All of them skirted the issue of eliminating pre-emptive federal standards that are weaker than state requirements. Their dialogue revolved around the environmental impacts of oil — from global warming to air pollution — and the pro-oil Bush energy policy, which includes the administration’s failure to require more fuel-

efficient cars. They denounced offshore oil drilling and opening up wilderness in Alaska to oil and gas development.


“We cannot drill our way out of this problem,” said Kerry. “We have to invent our way out of it.”


Lieberman proclaimed: “We’ve got to break our addiction to oil.”
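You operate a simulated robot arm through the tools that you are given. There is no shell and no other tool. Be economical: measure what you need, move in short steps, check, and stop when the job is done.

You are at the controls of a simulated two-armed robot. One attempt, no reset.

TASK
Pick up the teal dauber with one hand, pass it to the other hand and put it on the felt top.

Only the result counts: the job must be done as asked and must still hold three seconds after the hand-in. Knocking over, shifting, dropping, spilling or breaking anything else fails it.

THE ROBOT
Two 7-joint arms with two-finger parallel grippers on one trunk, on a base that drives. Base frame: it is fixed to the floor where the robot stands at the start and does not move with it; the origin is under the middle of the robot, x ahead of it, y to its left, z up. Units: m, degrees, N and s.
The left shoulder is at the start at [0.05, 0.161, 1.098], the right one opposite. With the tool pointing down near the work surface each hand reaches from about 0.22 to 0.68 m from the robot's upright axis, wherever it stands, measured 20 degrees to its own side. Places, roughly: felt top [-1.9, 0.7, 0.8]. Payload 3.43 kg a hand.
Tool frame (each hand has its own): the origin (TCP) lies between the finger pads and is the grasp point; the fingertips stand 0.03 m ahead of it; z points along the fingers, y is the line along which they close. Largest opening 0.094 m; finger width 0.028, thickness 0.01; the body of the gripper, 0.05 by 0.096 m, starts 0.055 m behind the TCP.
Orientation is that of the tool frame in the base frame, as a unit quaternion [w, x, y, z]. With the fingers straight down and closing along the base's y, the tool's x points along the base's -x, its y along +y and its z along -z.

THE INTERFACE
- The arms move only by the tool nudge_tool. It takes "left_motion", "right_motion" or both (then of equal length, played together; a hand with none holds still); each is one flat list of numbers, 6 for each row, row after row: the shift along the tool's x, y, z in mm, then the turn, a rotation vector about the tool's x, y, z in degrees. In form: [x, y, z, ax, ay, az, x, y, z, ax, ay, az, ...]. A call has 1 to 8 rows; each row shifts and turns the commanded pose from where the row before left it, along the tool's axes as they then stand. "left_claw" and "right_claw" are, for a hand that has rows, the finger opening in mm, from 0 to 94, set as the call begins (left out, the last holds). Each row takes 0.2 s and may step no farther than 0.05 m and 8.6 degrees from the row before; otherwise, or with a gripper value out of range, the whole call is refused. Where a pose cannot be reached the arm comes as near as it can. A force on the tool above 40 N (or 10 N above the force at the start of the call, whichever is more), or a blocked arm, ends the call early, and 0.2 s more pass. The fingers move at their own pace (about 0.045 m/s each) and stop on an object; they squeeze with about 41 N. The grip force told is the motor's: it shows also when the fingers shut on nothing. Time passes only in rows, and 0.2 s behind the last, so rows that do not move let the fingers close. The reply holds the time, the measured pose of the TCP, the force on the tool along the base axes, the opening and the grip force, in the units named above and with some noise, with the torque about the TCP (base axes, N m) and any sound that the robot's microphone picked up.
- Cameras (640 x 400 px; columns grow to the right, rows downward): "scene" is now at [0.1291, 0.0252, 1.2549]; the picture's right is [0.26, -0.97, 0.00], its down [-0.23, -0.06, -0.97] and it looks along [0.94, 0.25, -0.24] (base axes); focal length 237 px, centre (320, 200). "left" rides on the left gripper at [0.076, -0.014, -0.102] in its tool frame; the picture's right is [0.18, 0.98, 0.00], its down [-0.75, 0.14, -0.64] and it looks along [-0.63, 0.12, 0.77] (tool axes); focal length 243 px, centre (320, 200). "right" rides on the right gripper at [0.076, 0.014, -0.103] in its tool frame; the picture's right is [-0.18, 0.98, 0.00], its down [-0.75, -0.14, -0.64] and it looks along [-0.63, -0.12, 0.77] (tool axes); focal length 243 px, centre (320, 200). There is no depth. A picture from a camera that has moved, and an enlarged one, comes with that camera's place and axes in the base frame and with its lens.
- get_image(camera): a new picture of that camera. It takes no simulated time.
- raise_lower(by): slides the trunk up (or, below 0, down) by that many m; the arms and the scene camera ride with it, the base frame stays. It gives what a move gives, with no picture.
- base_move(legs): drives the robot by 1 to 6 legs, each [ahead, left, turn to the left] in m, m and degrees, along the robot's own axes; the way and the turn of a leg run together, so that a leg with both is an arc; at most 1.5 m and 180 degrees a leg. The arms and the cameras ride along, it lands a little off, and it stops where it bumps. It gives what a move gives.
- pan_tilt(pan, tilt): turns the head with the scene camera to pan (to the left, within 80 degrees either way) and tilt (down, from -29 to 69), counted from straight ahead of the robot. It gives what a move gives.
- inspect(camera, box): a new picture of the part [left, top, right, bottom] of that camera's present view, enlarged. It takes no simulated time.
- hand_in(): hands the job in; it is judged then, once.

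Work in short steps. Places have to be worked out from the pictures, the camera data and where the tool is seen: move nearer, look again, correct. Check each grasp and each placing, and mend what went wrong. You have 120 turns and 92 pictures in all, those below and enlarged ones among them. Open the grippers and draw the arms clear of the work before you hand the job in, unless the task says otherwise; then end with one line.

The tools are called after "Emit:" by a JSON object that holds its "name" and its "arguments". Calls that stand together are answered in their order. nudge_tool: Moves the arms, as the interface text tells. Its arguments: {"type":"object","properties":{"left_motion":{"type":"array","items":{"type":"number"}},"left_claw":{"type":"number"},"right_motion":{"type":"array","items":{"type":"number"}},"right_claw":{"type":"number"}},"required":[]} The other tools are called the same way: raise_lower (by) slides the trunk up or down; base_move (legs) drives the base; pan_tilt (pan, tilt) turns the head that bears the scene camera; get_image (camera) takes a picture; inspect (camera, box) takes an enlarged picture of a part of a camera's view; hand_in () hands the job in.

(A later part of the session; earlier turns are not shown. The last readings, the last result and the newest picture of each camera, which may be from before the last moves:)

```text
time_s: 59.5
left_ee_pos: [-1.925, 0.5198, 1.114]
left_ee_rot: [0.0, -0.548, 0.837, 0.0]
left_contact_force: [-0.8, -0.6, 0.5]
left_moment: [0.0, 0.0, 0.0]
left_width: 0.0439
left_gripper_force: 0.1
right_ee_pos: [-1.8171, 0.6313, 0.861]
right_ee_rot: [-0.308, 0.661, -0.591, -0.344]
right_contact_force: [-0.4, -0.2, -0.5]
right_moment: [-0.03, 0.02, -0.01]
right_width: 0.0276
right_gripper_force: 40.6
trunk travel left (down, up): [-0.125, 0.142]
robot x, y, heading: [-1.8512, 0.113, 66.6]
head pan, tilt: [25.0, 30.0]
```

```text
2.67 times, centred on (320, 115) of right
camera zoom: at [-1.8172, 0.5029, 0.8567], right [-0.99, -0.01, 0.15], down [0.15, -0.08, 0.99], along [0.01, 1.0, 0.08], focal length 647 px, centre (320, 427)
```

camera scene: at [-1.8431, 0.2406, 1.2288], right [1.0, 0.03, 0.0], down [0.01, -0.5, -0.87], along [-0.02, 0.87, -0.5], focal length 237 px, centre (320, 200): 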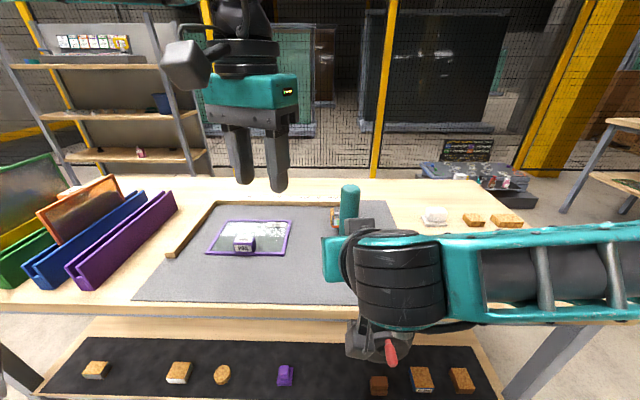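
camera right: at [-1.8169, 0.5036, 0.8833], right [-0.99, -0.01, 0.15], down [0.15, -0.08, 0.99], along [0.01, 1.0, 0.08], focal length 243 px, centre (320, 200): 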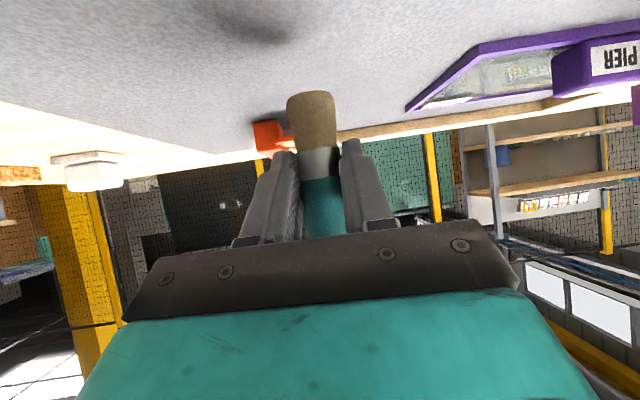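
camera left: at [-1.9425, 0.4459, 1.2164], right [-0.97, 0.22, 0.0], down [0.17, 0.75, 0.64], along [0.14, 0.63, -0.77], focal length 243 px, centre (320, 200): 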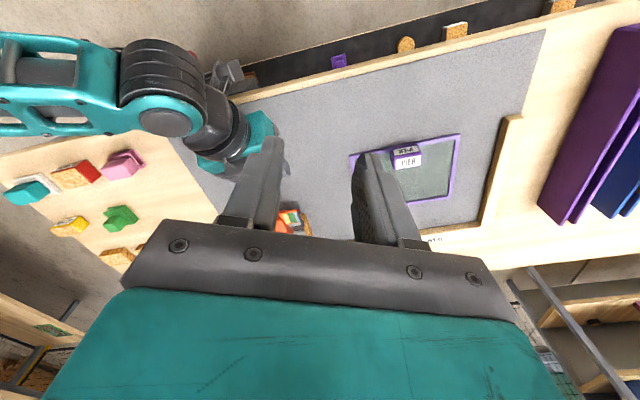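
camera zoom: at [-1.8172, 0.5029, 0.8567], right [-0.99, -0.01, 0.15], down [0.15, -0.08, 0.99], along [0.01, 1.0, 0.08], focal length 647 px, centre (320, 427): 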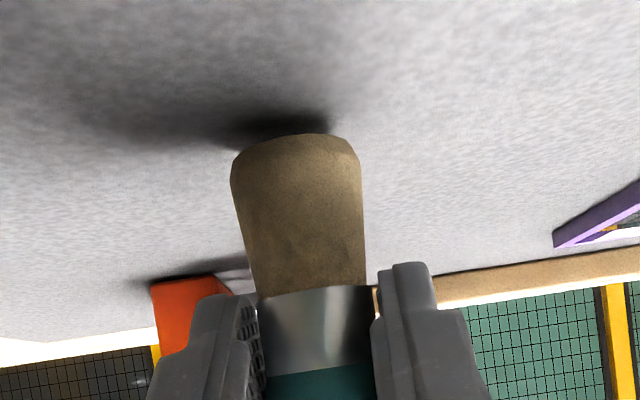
And Sharpton elicited cackles and applause with a quip: “It’s so oily in Washington, it’s greasy. We need to get the greasy people out and the right people in.”


Dean joined the other candidates in calling for increased mileage standards for sport utility vehicles and greater tax incentives for purchasing hybrid and electric vehicles. After the debate, farm-state Democrat Moseley-Braun told reporters that ethanol made from corn could be an important renewable fuel for cars. That view is not unanimous in California, where ethanol requirements are expected to worsen air quality and raise fuel prices.


The forum generated a bevy of decent ideas, but nothing to break anyone out of the pack. California lawmakers, by contrast, passed a law last year that mandates reduced automotive emissions of global-warming gases by 2009. “California is the first government in the world to require a reduction in global-warming gases from cars,” said Jason Mark, clean-vehicles program director for the Union of Concerned Scientists in Berkeley. Those standards are expected to increase gas mileage by requiring greater use of hybrid engines. Burning less gasoline also would cut smog by reducing the manufacture, transporting and pumping of gasoline,

said Mark.


In response, automakers plan to sue on the grounds that federal law pre-empts California. Congress could head off this litigation by repealing the federal pre-emption or by carving out an exemption for California. Lieberman and Kerry never brought that subject up. Contacted separately, aides for the senators said they are supportive of California’s law, but the aides said the lawmakers have no announced position on repeal of the federal limitations.


But Senator Kerry would increase the average mileage of new passenger vehicles sold from some 21 miles per gallon for light trucks and 27.5 miles for cars to 36 miles per gallon by 2015. Lieberman wants an increase to 40 miles per gallon. Both Lieberman and Kerry also propose generating 20 percent of the nation’s electricity with renewable energy by 2020. Energy Information Agency projections show these proposals would barely keep pace with projected growth in energy demand. U.S. petroleum use is expected to grow from about 20 million barrels a day to 25 million barrels a day by 2015, or by some 25 percent. U.S. electricity demand is expected to grow from 20 billion to 27 billion kilowatt-hours per year, or 35 percent, by 2020.


It’s the feds versus the state all over again when it comes to air pollution emitted at California’s ports, said Sam Atwood, communications manager for the South Coast Air Quality Management District. The local air district and the state largely are unable to regulate pollution from the shipping industry because of federal limits on controlling interstate commerce. Meanwhile, traffic at the port is expected to double by 2020.


A few contenders were missing from the debate, which was hosted at UCLA by the League of Conservation Voters: Senators John Edwards (D-N.C.), rated at 76 percent by the league, and Bob Graham (D-Fla.), rated at 81 percent. Representative Dennis Kucinich (D-Ohio), rated at 90 percent, also skipped, because of Washington obligations that included meeting with former Green Party presidential candidate Ralph Nader. For Kucinich, a meeting with Nader would almost count as an excused absence, given the subject matter.


Based on the League ratings alone, Lieberman would be a strong contender for environmentalists. But critics from Connecticut and elsewhere chastise his embrace of nuclear power. Notably, Lieberman missed a crucial June 10 vote in the Senate on an energy-bill amendment that would have denied federal-loan guarantees for construction of nuclear-power plants. The amendment narrowly failed. Lieberman has said on numerous occasions that he supports nuclear power in place of oil as a way to meet energy needs without polluting the air.


“I don’t think any of these candidates have a sustainable energy program that looks down the line after the age of fossil fuels,” said Mike DeRosa, co-chair of the Connecticut Green Party.


A slightly more encouraging view came from David Allgood, Southern California director of the California League of Conservation Voters: “I came away feeling any of the candidates would do better or more than this administration.”